Missing Malaysian jet: debunking 5 conspiracy theories
Sonja Puzic , CTVNews.ca
Published Tuesday, March 18, 2014 12:46PM EDT
Since Malaysia Airlines flight MH370 vanished from the radar more than 10 days ago, dozens of theories have emerged about the jet’s fate.
Initial reports of debris and oil slicks in the waters surrounding Vietnam turned out to be nothing. The revelation that two passengers boarded the flight with stolen passports sparked terrorism fears, before authorities concluded that the Iranian men were just trying to get to Europe.
With few known facts and an increasingly bizarre set of circumstances, many have turned to conspiracy theories, some of them as far-fetched as alien abduction.
Here are five theories about the missing Boeing 777 that gained traction, but haven’t convinced the experts:
1. The (possibly hijacked) plane landed on a remote air strip
“It’s very unlikely, extremely unlikely,” said Patrick Smith, an airline pilot and author in Massachusetts, U.S., who has been debunking flight MH370 conjecture on his website.
“Even the most remote airstrips aren’t that remote,” Smith told CTVNews.ca. “You can’t just sneak in a Boeing, a wide-body jet, and nobody notices.”
Even if the plane managed to somehow land somewhere undetected, “what exactly is the point?” Smith asked.
2. The plane was stolen
It’s an outlandish idea, but that hasn’t stopped speculation that the Boeing 777 may have been stolen, either for parts or to be used later in a terrorist attack.
Smith said neither possibility makes any sense.
“There are thousands of business jets and cargo planes that move around the world really anonymously every day,” he said. “Why not use one them instead of stealing a passenger plane from one of the most prominent airlines in the world and drawing the entire world’s attention to what you're doing?”

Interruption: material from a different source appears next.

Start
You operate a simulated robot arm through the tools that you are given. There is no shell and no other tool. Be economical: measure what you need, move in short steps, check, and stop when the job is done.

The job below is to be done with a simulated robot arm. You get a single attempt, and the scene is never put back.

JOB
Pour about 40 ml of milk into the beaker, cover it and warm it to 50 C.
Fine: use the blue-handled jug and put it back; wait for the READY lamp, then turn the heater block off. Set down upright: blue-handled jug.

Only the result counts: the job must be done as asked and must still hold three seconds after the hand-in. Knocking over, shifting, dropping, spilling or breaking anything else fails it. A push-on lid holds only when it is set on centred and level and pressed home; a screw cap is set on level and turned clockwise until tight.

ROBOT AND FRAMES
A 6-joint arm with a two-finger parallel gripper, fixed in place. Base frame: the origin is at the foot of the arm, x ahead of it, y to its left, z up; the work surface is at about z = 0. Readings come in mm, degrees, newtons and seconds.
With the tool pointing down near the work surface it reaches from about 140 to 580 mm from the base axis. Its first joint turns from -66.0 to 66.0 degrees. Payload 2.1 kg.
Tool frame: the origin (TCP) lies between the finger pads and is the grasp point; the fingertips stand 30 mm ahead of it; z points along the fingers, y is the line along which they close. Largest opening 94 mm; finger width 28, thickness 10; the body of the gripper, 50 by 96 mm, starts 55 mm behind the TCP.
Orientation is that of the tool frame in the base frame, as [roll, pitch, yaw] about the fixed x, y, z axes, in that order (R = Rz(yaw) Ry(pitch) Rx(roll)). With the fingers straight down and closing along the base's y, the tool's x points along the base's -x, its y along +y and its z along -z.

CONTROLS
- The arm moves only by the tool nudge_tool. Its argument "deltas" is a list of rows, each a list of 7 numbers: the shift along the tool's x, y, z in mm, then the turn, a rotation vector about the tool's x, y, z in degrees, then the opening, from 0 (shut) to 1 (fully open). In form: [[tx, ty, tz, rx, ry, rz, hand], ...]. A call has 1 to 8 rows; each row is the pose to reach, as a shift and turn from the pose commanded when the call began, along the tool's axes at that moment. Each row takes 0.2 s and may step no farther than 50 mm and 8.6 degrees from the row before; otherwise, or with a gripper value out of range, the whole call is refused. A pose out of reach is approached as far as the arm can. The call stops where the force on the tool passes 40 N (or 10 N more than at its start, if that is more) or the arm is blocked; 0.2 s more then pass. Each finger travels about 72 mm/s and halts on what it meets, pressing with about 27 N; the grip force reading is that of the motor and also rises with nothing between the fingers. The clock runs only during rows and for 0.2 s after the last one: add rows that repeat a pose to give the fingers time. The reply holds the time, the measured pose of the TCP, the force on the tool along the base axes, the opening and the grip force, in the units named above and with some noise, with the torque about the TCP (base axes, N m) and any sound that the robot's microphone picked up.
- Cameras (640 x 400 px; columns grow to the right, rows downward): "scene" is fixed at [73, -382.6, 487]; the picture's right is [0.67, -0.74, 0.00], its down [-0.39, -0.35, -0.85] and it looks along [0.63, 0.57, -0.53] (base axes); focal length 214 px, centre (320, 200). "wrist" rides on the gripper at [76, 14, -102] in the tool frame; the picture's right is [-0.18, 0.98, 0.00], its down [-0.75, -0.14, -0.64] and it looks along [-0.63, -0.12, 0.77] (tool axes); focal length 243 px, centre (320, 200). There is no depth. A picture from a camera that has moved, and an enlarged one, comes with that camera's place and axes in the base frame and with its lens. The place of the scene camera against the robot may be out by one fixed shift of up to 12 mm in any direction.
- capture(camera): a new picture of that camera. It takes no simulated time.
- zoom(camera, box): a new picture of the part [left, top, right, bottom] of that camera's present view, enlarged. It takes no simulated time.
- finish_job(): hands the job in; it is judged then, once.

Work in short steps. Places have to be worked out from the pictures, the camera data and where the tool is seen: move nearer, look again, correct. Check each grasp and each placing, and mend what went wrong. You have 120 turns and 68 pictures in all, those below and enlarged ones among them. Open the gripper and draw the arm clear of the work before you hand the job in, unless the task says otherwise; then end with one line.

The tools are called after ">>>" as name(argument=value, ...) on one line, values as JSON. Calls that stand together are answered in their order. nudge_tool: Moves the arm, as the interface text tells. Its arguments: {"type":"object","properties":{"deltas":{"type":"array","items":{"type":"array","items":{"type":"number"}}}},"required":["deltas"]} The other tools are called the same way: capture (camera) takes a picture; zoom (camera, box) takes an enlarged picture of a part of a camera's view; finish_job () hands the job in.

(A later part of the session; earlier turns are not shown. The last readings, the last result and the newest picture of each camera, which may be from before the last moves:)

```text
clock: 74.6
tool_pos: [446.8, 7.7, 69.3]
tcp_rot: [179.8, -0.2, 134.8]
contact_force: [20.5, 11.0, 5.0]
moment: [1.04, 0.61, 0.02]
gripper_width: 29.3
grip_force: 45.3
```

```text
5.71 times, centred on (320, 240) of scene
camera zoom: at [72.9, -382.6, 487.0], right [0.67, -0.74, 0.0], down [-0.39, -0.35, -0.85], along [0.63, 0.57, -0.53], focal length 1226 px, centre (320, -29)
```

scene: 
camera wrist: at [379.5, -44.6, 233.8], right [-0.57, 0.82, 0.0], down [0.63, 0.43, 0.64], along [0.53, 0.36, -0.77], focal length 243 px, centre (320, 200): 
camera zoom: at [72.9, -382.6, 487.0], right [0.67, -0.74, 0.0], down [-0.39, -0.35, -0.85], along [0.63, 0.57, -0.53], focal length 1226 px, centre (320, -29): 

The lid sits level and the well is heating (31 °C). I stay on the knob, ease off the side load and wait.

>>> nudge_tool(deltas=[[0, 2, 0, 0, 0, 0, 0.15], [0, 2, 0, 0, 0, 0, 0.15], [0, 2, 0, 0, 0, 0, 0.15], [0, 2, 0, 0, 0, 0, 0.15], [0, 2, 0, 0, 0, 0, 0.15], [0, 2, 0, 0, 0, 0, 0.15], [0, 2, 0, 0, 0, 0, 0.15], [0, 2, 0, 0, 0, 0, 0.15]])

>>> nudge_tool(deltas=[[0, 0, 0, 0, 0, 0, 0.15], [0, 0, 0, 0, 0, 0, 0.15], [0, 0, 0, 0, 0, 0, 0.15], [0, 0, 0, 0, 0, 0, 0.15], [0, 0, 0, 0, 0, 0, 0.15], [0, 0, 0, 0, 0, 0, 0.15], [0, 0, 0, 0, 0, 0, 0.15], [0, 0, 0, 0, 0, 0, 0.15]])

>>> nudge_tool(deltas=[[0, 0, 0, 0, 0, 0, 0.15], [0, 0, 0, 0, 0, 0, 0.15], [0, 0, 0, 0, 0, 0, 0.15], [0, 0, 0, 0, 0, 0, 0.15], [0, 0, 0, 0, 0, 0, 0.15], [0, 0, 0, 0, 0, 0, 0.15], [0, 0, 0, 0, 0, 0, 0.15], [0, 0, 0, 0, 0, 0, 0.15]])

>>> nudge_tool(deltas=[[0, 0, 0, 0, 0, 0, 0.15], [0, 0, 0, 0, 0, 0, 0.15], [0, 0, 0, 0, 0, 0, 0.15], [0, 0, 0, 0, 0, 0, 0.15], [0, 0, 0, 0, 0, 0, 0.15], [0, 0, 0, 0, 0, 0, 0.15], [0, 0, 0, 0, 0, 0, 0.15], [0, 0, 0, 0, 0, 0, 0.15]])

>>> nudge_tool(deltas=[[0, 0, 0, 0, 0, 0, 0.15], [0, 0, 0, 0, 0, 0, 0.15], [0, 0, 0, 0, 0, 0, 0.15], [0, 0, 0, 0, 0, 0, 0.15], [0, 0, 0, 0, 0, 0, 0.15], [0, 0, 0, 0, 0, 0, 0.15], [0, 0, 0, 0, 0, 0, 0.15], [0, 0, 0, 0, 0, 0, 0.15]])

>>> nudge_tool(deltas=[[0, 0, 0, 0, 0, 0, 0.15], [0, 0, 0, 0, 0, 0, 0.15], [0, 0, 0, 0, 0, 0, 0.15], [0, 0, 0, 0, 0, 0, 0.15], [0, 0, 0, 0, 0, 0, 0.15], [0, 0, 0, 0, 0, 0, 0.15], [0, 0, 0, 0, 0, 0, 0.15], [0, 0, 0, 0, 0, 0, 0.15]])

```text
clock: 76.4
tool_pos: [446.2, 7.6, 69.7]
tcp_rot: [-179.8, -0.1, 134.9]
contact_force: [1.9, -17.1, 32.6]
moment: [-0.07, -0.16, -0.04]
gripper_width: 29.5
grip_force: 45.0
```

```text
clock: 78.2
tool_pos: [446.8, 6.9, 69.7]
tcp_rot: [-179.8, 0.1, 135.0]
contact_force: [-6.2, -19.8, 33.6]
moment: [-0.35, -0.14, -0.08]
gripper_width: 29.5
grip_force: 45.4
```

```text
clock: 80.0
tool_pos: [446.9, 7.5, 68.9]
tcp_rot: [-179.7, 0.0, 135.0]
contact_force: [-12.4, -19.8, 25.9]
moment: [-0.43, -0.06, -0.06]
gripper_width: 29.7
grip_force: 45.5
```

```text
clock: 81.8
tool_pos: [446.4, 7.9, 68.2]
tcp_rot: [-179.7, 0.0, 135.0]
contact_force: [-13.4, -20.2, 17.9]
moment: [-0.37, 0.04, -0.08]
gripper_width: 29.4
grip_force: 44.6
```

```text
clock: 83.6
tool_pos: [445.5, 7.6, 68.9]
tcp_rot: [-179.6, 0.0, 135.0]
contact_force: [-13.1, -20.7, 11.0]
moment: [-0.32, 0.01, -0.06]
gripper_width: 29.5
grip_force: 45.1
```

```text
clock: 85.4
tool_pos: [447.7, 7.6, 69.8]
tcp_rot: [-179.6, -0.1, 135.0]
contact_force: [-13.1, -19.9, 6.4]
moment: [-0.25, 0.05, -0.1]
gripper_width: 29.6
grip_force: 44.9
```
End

As soon as talk of a possible theft emerged, other experts quickly pointed out that it would be virtually impossible to steal a commercial jetliner and sell off its parts, which are all marked with serial numbers and tracked by their manufacturers.
3. Flight MH370 “hid” below another plane
A self-described “hobby pilot and aviation enthusiast” attracted some attention by theorizing on Tumblr that the Malaysia Airlines plane, with its communication system turned off, may have flown “in the shadow” of a Singapore Airlines jet to avoid military radar detection as it passed over India, Pakistan and Afghanistan.
“It would be extremely difficult to do that,” Smith said.
The theory doesn’t explain how the Malaysian jet could have broken off from the other flight to land undetected, he said. It would have also been “very difficult” for the plane to keep pace behind another jetliner and not get picked up by its radar altimeter, which measures a plane’s exact distance to objects below it.
The other plane “would have been suspicious right from the start,” Smith said.
4. The passengers’ phones are ringing
Distraught family members calling their loved ones’ cellphones over and over again reported something odd last week – the phones were ringing. That led to speculation that the plane must have landed, allowing cellphone towers in the area to transmit the calls.
But those who work in telecommunications and the wireless industry immediately dismissed the idea, saying the ringing often means that the network is simply trying to locate the phone.
And for everyone asking why none of the passengers made any calls if the plane was in distress, Smith said the answer is obvious: cellphones will only work if a plane is flying very close to the ground. While some jets have the technology to make cellphone calls possible at high altitudes, it’s unclear if that was the case aboard the Malaysia Airlines flight, he said.
5. The plane flew too high and disintegrated in the orbit
“I always save that one for last, it’s so ridiculous,” Smith said. He wrote on his website that he normally wouldn’t bother with “such nonsense,” but at least five readers have asked him about it.
All commercial airlines have a maximum cruising altitude and engine power will start weakening above a certain height, Smith said.
It’s impossible for a passenger plane to fly out of the Earth’s orbit.